Thursday, July 16, 2015

General Jubal Early's last defeat

By Michael Shannon at The Whole Shebang (mostly)


This is what happens when people who lack common sense or even a sense of proportion try to stay current with the latest PC hysteria. The cultural surfers at Apple were having trouble catching a wave in the wake of the cowardly shooting at the Emanuel African Methodist Episcopal Church in Charleston, SC.

There was no obvious alternative lifestyle angle, so a hot letter from CEO Tim Cook threatening to prohibit Apple employees from attending gun shows and reenactments was out. And then came the gift: The state’s Republican governor, Nikki Haley, called for the removal of the Confederate battle flag from the state capital grounds.

This discussion gave some pencil–neck at Apple an opportunity. The company ostentatiously announced a ban of all Civil War games in the Apple Store that used the image of the battle flag. Which would be every last one of them.

In a computer game the battle flag is an accurate historical representation of how units identified themselves. Quite by accident this exhibitionist edict will temporarily increase the accuracy of the games, because at the small icon size the official CSA flag is so similar to the US flag players, like generals in 1861, will have trouble telling the units apart.

A better question is what difference does it make? There may be game players whose goal is to succeed where Robert E. Lee failed. Thereby preserving slavery and the CSA in his imaginary White supremacist fantasy. But like viewing pornography, this revisionism takes place in the privacy of their own home. The only people damaged are the delusional player and his immediate family.

Apple’s self–serving explanation for the ban was “apps containing references or commentary about a religious, cultural or ethnic group that are defamatory, offensive, mean-spirited or likely to expose the targeted group to harm or violence will be rejected.” Which proves the ban was bogus because Civil War apps did none of that.

If Apple is declaring war on offensiveness, what about the farm simulations in the Apple store? Unless it’s Mrs. McDonald being milked, instead of the cows, vegans are going to be offended.

And where does it stop? Will Apple ban the Twitter app, since only 49 of 3,000 employees are black?

The outrage is selective and hypocritical. Case in point: If the United Daughters of the Confederacy attempted to open a meeting hall across the street from the Emanuel Church where nine blacks were murdered, the outrage would be instantaneous. It would be the largest simultaneous influx of Northern invaders since Gen. Sherman crossed the border.

The organizations would be attacked. The members would be attacked. The realtor would be attacked. There would be calls for an investigation. Demonstrators protesting the site would be heroes. While the worst possible motives would be ascribed to the individual behind the proposal.
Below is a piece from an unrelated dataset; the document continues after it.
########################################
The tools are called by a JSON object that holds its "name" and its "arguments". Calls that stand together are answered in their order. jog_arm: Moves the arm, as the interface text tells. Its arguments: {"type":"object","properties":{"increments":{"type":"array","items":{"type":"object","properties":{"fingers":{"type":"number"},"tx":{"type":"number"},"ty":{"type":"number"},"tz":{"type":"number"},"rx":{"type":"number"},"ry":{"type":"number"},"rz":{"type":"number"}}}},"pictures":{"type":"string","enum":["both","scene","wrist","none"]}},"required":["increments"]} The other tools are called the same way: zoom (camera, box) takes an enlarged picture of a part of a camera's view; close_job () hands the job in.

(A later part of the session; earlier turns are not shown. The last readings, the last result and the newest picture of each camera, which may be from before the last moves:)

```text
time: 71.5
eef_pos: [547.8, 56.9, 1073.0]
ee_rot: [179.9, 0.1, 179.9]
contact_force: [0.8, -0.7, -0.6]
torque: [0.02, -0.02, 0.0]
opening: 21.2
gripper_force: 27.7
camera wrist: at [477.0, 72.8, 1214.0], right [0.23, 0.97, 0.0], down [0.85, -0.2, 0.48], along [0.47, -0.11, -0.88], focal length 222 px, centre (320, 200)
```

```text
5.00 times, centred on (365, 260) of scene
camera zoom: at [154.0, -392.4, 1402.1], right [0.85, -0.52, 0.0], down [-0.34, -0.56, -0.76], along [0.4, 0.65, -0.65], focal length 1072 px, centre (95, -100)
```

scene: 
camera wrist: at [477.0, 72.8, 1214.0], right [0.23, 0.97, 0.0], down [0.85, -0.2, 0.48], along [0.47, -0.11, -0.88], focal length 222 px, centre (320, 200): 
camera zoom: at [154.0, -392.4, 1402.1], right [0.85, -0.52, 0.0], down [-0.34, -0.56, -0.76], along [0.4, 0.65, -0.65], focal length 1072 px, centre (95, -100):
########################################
No one on the left would warn that only 10 percent of the Daughters are also members of the Klan. The New York Times wouldn’t run a series on redneck-ophobia. And you wouldn’t see profiles of a Daughter oozing sympathy as her trip to Piggly Wiggly wearing a hoop skirt prompted strange looks from other shoppers.

Yet when plans were announced for the Ground Zero Mosque — a stone’s throw from a site where 2,606 Americans lost their lives at the hands of Islamic jihadists — the left attacked conservatives and patriots that were trying to block this example of Moslem thumb–in–your–eye triumphalism.

Pamela Geller, one of the principle opposition organizers was and is vilified by the MSM and the left. She’s known as an “anti–Islamic” writer and bigot, instead a patriot and a defender of free speech.

Banning the battle flag was right and proper. South Carolina was the first state to secede and was called “the cockpit of revolution” during the Civil War. Keeping a flag that represented the preservation of slavery on government land never made sense in a state that’s 29 percent black.

For that matter, it’s time to change the name of every US military base named after Confederate generals who earned their fame killing United States soldiers. I can’t think of another nation that has honored men dedicated to killing its troops by naming government facilities after the traitors.

There are plenty of honorable soldiers who fought in defense of the Union whose names can adorn those bases.

In their way the cultural commissars at Apple and the battle flag flagellators on the left are as bad as Major Gen. Jubal Early. His “Lost Cause” mythology scrubbed away the slavery from the Civil War and distorted American history instruction for 150 years. And now Cupertino and the rest of the PC police want to scrub away Jubal.